Start with the feeling, because that is what gets transmitted. Someone encounters a teacher, a community, a set of ideas that seem to reach past the furniture of ordinary life and touch something real. The experience is relational before it is doctrinal. Questions are welcome. Diversity is not threatening because the shared experience of the thing itself holds people together, not agreement on a list of propositions.
This is not ancient history. You can find this texture in the earliest Methodist class meetings in eighteenth-century England, where ordinary people gathered in small groups to ask honest questions about their lives without any formal creedal requirement. You find it in the Azusa Street revival of 1906, where Black, white, and Latino worshippers shared pews and leadership in ways that defied every social convention of the day, held together by a shared experience of encounter that no one had yet had time to systematize. You find it in first-generation house church movements, in early evangelical campus fellowships before they acquired denominational overhead, in the initial gathering around virtually any teacher or community that eventually becomes famous for something other than its openness.

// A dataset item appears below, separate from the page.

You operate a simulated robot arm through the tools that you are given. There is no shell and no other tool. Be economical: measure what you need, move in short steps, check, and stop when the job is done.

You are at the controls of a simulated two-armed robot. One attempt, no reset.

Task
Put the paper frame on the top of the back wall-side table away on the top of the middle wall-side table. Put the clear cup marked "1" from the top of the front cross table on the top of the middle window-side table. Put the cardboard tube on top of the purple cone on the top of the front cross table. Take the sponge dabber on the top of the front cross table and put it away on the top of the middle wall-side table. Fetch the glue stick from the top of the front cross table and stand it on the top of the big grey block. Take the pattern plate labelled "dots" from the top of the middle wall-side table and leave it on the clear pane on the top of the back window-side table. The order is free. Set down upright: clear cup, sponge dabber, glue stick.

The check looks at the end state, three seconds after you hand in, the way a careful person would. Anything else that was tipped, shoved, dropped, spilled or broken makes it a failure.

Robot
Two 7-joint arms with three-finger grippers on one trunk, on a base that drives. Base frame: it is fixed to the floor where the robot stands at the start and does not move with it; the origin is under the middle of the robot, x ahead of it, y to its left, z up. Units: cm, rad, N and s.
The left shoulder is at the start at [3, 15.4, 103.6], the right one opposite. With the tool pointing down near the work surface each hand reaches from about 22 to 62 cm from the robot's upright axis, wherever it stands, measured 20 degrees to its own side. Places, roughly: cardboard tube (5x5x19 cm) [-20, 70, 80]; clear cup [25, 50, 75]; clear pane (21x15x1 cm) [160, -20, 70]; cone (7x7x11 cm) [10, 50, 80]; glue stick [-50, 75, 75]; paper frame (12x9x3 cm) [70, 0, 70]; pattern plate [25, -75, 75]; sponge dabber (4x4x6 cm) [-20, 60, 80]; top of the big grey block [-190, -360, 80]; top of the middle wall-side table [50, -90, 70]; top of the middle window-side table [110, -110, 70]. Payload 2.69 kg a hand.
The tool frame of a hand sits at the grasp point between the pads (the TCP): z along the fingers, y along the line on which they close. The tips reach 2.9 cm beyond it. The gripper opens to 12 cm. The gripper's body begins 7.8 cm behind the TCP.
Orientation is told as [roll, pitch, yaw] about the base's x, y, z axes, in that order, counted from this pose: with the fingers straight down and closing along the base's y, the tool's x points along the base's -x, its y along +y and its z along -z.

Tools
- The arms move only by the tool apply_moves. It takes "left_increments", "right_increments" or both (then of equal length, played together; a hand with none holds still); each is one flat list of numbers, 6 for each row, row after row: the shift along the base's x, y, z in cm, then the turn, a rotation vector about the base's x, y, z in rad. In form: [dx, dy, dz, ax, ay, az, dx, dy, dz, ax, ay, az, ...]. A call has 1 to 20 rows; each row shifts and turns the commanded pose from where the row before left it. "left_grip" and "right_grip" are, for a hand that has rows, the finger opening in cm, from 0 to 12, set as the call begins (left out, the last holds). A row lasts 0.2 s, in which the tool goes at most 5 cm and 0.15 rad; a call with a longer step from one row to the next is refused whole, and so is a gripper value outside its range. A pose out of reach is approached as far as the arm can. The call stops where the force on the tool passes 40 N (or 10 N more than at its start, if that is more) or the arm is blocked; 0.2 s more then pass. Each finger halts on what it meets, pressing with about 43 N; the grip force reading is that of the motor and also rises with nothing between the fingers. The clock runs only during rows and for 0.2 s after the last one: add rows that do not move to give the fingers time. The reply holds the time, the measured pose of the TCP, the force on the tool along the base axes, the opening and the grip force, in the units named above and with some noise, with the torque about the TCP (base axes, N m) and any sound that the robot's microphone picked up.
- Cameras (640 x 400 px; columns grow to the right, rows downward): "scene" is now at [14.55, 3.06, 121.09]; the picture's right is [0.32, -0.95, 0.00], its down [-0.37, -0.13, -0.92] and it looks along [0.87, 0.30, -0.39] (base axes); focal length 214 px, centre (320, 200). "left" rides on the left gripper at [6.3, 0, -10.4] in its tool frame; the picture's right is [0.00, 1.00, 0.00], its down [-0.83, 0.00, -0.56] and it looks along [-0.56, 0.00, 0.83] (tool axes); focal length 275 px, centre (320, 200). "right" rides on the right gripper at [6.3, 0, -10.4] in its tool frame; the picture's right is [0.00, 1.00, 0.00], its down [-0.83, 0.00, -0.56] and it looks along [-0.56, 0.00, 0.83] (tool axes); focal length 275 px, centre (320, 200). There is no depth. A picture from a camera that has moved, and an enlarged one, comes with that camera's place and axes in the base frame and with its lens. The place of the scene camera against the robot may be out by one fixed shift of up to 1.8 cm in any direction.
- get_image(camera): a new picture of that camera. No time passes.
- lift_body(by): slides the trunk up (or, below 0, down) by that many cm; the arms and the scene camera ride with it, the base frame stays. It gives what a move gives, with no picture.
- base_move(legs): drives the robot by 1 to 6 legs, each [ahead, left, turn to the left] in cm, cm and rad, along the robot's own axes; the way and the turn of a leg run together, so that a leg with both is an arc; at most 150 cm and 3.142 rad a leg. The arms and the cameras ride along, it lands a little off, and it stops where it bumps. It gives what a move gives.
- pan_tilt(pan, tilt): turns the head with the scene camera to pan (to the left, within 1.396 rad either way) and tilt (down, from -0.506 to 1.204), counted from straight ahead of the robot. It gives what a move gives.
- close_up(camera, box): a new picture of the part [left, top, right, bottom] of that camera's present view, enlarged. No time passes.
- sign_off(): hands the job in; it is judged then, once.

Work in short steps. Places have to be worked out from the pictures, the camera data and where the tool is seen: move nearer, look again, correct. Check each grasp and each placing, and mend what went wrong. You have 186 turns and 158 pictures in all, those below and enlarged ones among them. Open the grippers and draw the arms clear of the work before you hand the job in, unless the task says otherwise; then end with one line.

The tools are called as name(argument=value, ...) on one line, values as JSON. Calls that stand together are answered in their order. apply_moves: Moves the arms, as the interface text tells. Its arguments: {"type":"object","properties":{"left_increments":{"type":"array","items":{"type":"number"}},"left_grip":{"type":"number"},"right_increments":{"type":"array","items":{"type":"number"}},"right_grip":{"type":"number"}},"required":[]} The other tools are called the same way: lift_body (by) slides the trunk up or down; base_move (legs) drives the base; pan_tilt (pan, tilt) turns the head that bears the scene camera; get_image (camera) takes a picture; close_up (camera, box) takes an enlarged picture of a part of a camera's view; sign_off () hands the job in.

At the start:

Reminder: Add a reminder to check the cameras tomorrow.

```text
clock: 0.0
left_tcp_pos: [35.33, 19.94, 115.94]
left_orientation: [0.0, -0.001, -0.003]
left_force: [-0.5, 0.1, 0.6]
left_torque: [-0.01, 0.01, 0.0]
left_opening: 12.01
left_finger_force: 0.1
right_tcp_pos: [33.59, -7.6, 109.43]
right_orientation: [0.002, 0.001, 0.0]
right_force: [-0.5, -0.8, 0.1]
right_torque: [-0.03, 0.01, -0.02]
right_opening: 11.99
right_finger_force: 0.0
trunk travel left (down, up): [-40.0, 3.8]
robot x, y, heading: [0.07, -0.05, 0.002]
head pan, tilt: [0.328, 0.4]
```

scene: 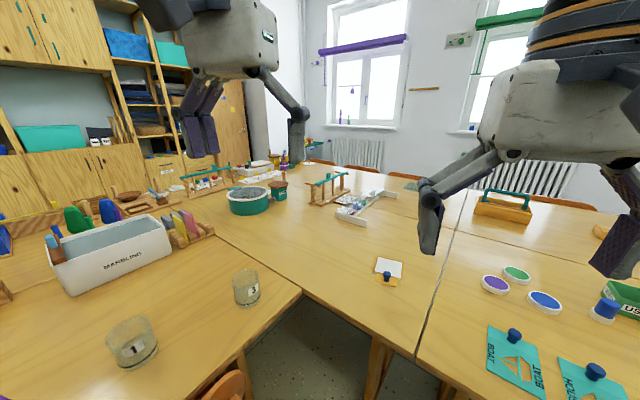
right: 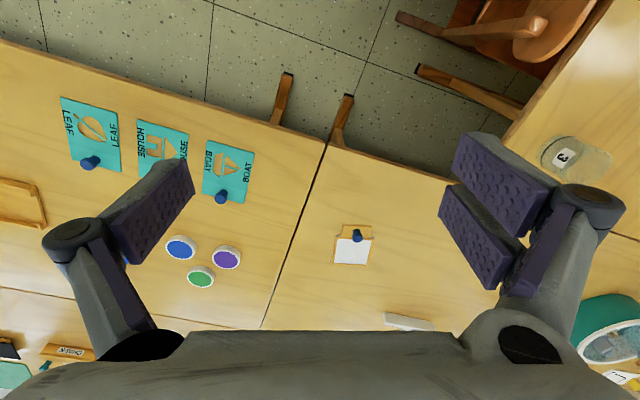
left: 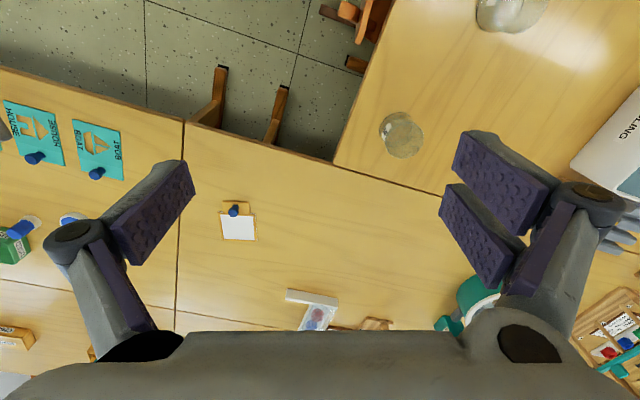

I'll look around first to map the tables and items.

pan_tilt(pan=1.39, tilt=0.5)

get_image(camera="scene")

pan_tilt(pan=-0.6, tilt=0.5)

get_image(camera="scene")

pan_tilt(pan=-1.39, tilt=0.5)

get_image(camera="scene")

The sociologist Max Weber named the operating principle: charismatic authority. Legitimacy that flows from the perceived extraordinary qualities of a person or a shared experience, rather than from formal credentials or inherited tradition. It is the most powerful kind of authority and the least stable, because it depends entirely on the continued presence and perceived authenticity of its source.
What makes the charismatic stage feel so alive is precisely what makes it so fragile. It cannot last in its original form. The question is not whether it will change, but what it will change into, and whether anyone will notice the difference while it is happening.
The most dangerous moment for any movement is the death of its founder. While the founder is present, disagreements can be taken to the source. Authority can be contested in real time by appealing to what the teacher actually said or did. Remove that presence, and the movement faces a question it had not previously needed to answer: who speaks now?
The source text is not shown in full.